=== Information shown ===
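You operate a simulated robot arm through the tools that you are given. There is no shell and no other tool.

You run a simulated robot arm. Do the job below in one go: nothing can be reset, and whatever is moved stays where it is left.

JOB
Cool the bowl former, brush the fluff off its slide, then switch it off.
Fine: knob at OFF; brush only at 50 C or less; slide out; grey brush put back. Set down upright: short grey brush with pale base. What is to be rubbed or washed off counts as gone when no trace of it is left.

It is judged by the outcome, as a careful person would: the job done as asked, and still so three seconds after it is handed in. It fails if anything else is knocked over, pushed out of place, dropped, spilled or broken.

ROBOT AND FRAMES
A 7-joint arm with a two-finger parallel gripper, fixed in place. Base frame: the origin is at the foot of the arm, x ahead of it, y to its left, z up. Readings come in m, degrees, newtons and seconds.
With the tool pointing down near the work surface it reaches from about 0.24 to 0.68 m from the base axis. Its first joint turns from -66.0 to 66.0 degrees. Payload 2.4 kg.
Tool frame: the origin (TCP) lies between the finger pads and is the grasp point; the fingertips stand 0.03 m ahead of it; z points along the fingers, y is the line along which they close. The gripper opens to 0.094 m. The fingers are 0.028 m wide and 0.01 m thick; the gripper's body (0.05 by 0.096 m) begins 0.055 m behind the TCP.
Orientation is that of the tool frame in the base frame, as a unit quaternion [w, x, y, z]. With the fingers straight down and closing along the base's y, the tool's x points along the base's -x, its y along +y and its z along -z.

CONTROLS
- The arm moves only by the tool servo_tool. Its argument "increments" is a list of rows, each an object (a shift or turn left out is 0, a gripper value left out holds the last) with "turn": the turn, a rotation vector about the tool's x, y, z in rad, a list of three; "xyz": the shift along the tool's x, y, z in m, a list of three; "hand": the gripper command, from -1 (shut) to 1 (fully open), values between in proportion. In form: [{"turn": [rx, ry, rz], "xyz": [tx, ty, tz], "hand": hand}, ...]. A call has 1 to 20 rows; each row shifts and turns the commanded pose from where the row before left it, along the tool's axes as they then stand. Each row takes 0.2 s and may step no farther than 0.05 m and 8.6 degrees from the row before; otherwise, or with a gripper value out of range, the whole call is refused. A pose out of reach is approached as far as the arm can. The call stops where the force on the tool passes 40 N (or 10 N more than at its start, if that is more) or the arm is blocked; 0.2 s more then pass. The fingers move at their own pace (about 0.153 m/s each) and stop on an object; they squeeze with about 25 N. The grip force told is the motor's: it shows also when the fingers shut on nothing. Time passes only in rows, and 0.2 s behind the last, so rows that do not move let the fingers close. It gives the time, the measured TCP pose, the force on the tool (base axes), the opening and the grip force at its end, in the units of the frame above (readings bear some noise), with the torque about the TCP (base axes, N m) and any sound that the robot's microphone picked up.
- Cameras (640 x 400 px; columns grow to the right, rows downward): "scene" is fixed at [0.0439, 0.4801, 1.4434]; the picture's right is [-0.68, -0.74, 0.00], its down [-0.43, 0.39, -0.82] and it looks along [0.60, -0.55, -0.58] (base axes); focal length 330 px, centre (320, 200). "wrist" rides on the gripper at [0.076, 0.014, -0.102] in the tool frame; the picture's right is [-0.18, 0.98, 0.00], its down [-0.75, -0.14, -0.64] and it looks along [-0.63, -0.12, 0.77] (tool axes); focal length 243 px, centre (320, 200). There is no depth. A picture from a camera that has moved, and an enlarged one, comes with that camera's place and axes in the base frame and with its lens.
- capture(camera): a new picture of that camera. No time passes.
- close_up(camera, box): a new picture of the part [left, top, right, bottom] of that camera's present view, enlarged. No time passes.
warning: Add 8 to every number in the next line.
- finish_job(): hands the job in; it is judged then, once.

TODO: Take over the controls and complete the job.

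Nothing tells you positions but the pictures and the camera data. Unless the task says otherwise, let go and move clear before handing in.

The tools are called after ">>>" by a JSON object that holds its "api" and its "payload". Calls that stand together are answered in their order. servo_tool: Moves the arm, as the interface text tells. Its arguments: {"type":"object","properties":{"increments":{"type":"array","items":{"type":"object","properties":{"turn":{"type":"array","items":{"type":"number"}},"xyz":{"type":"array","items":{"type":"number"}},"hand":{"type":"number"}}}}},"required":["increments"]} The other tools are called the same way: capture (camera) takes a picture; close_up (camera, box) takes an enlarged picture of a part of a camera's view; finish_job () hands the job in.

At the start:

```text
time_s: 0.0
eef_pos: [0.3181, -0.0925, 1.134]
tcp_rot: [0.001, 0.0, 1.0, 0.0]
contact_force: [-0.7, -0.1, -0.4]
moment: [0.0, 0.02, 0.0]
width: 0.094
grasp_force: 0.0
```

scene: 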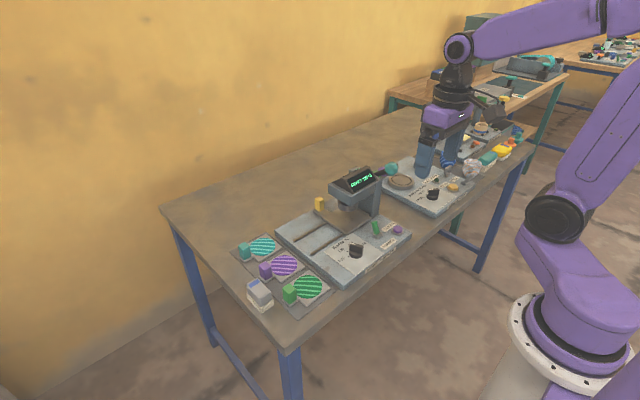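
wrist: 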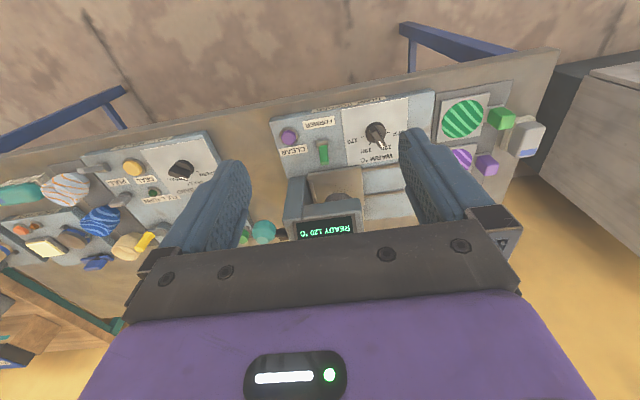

=== Problem to solve ===
In the listing above, reproduce the first line and each one after it through the line that contains "Tool frame: the". Use a Markdown table whose columns are Order (a running number) and Words (the line), and skip blank lines.

=== Exercise solution ===
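| Order | Words |
|---|---|
| 1 | You operate a simulated robot arm through the tools that you are given. There is no shell and no other tool. |
| 2 | You run a simulated robot arm. Do the job below in one go: nothing can be reset, and whatever is moved stays where it is left. |
| 3 | JOB |
| 4 | Cool the bowl former, brush the fluff off its slide, then switch it off. |
| 5 | Fine: knob at OFF; brush only at 50 C or less; slide out; grey brush put back. Set down upright: short grey brush with pale base. What is to be rubbed or washed off counts as gone when no trace of it is left. |
| 6 | It is judged by the outcome, as a careful person would: the job done as asked, and still so three seconds after it is handed in. It fails if anything else is knocked over, pushed out of place, dropped, spilled or broken. |
| 7 | ROBOT AND FRAMES |
| 8 | A 7-joint arm with a two-finger parallel gripper, fixed in place. Base frame: the origin is at the foot of the arm, x ahead of it, y to its left, z up. Readings come in m, degrees, newtons and seconds. |
| 9 | With the tool pointing down near the work surface it reaches from about 0.24 to 0.68 m from the base axis. Its first joint turns from -66.0 to 66.0 degrees. Payload 2.4 kg. |
| 10 | Tool frame: the origin (TCP) lies between the finger pads and is the grasp point; the fingertips stand 0.03 m ahead of it; z points along the fingers, y is the line along which they close. The gripper opens to 0.094 m. The fingers are 0.028 m wide and 0.01 m thick; the gripper's body (0.05 by 0.096 m) begins 0.055 m behind the TCP. |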